Note: certain headers cannot be trusted to avoid accidentally leaking credentials. This currently includes: api-key, authorization, and proxy-authorization.

Debug Mode

If you want to test your Docker Image in a Enclave and see the output, you can run your Enclave in debug mode. Transaction Logs will be emitted and viewable through the Evervault Dashboard. Raw logs from your Enclave can be viewed using the ev enclave logs command in the CLI.

When running an Enclave in debug mode, the attestation measure returned will consist entirely of zeroes. This means that a Enclave in debug mode is not attestable.

Egress

By default there is no networking out of a Enclave. If you wish to make requests out of the Enclave, turn on egress by including --egress on Enclave init or update the enclave.toml.

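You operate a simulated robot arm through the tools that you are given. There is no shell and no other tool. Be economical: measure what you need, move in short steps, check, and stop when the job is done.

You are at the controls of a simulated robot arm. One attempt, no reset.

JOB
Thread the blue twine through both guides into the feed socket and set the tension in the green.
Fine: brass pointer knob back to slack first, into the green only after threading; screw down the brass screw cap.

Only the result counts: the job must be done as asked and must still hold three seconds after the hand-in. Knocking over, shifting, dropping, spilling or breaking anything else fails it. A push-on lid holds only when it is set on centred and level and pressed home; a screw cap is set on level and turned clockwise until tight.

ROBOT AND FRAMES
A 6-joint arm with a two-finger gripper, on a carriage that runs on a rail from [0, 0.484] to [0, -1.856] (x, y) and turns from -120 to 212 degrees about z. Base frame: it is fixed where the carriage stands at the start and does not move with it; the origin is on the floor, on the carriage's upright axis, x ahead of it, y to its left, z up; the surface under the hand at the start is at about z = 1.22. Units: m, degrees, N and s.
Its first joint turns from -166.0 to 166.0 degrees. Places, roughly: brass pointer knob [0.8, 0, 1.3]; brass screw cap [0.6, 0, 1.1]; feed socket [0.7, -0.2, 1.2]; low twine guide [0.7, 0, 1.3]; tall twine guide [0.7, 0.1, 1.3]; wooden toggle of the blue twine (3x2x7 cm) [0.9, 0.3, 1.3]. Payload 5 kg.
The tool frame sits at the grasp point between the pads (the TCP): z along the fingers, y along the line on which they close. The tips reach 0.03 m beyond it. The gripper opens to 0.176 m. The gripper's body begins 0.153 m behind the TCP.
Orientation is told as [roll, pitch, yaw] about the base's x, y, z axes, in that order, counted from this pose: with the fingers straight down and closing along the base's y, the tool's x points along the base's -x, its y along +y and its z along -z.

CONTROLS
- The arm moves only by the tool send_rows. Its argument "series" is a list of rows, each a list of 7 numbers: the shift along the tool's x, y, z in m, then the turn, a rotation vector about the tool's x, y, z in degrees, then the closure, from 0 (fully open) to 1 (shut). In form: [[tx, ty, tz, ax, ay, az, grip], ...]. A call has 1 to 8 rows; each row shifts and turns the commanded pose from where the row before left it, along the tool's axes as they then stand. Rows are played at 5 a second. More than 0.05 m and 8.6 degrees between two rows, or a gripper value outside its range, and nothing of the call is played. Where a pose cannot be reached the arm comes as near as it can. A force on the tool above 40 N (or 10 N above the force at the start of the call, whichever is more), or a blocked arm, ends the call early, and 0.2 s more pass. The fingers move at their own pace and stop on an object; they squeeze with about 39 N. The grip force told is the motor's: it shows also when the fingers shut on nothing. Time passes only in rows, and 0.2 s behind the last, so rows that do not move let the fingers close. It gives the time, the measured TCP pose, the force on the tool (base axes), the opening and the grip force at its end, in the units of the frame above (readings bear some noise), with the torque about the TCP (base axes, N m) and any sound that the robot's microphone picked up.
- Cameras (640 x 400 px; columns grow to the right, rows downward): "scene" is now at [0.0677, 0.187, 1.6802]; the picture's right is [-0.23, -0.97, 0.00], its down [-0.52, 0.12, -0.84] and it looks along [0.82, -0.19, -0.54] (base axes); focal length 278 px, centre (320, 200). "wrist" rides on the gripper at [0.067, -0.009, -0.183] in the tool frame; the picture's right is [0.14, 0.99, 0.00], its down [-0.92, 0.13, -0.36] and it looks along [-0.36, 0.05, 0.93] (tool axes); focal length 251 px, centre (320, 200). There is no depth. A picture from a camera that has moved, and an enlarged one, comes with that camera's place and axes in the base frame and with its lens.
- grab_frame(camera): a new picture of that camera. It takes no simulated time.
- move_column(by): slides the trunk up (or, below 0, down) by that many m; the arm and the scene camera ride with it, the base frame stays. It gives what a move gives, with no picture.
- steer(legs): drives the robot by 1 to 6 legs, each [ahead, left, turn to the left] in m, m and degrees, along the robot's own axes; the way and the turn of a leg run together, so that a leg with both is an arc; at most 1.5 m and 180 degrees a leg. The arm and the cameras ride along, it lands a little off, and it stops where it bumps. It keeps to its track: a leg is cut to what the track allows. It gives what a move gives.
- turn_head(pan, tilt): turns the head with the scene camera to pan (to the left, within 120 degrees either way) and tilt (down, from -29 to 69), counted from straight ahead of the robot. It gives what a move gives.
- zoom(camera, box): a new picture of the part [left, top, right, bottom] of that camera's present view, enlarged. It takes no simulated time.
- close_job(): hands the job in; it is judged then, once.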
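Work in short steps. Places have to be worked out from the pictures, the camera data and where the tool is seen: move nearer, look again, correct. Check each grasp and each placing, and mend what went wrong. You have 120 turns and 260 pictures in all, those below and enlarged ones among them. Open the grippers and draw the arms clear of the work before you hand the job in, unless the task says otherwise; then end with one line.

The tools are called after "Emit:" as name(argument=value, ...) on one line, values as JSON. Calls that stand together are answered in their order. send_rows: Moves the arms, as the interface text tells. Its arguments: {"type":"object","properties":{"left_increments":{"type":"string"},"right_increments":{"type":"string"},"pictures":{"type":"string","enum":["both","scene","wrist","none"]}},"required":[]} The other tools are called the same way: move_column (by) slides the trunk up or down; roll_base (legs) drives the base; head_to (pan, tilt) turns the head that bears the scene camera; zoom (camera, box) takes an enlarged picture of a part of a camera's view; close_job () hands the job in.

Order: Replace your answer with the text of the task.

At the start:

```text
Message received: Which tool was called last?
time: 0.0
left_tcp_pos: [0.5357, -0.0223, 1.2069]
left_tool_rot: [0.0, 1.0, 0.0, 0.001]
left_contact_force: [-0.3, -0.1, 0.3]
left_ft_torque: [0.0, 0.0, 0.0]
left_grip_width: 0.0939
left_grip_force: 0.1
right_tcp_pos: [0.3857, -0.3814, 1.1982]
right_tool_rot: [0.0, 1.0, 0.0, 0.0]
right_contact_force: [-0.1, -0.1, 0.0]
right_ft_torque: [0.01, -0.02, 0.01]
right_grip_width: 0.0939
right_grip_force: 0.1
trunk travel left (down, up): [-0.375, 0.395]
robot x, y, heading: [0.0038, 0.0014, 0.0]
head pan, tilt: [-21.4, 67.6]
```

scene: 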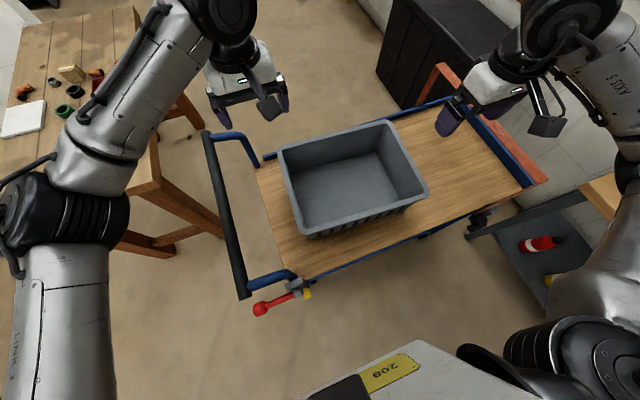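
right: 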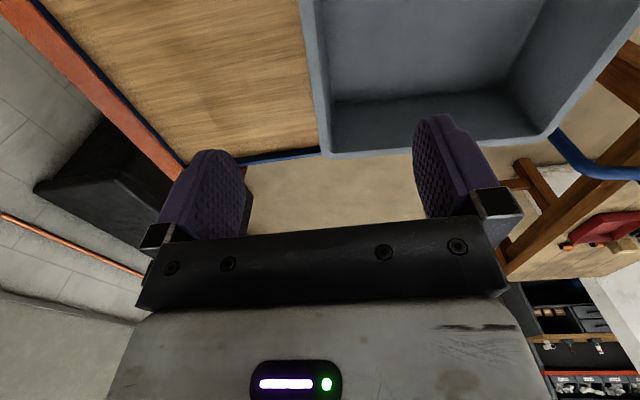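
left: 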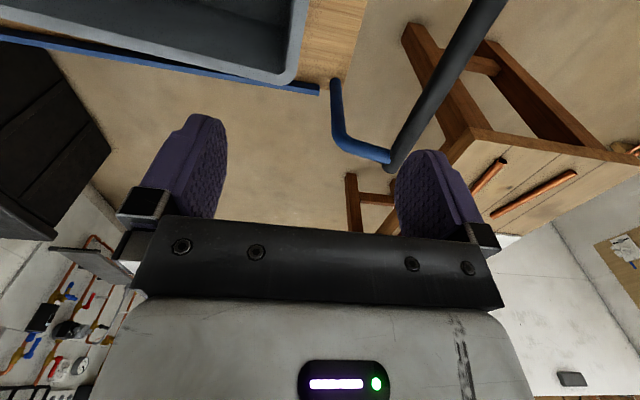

You can also configure the allowed domains that requests out of the Enclave should be allowed to with --egress-destinations. The list will be enforced in both the data plane and the control plane, requests to domains that are not explicity allowed will fail during the DNS lookup. You can specify exact domains or wildcards to allow all subdomains, for example enclave.evervault.com or *.evervault.com. The default behaviour is to allow requests to any domain but we recommend restricting them in production environments.

Authentication

Enclaves expect an Evervault API key in the api-key request header by default. This can be disabled if you wish to implement your own form of authentication to the Enclave. This can be useful if your Enclave is exposed directly to your End-Users.

Healthchecks

By default, Enclaves will perform a shallow healthcheck. The communication between the host instance and the Enclave will be tested, and the in Enclave environment will be validated to ensure that the Enclave initialization completed successfully.

This healthcheck can be extended to include a GET to the service running in the Enclave. Every second, the Evervault-Healthcheck-Agent will send a GET request to your process. Your process will be regarded as healthy if it responds with a successful status code (i.e. 2XX).

You can configure your Enclave to perform healthchecks on a dedicated port using the healthcheck section of the enclave.toml as shown in the toml reference below. This is particularly useful for Enclaves which are performing their own TLS Termination.


Enclave.toml

Enclaves allows configuration to be embedded within the source code, so it is easily attestable and can't be tampered with. Simply include a enclave.toml file in the root of your repository and Evervault will automatically include it at build time.

The enclave.toml can be used to configure rules such as network egress and debug mode. It also includes dynamic attestation measures so each time your Enclave is built, the PCR measures can be verified by comparing the result of the attestation with the measures included in Evervault's TLS attestation.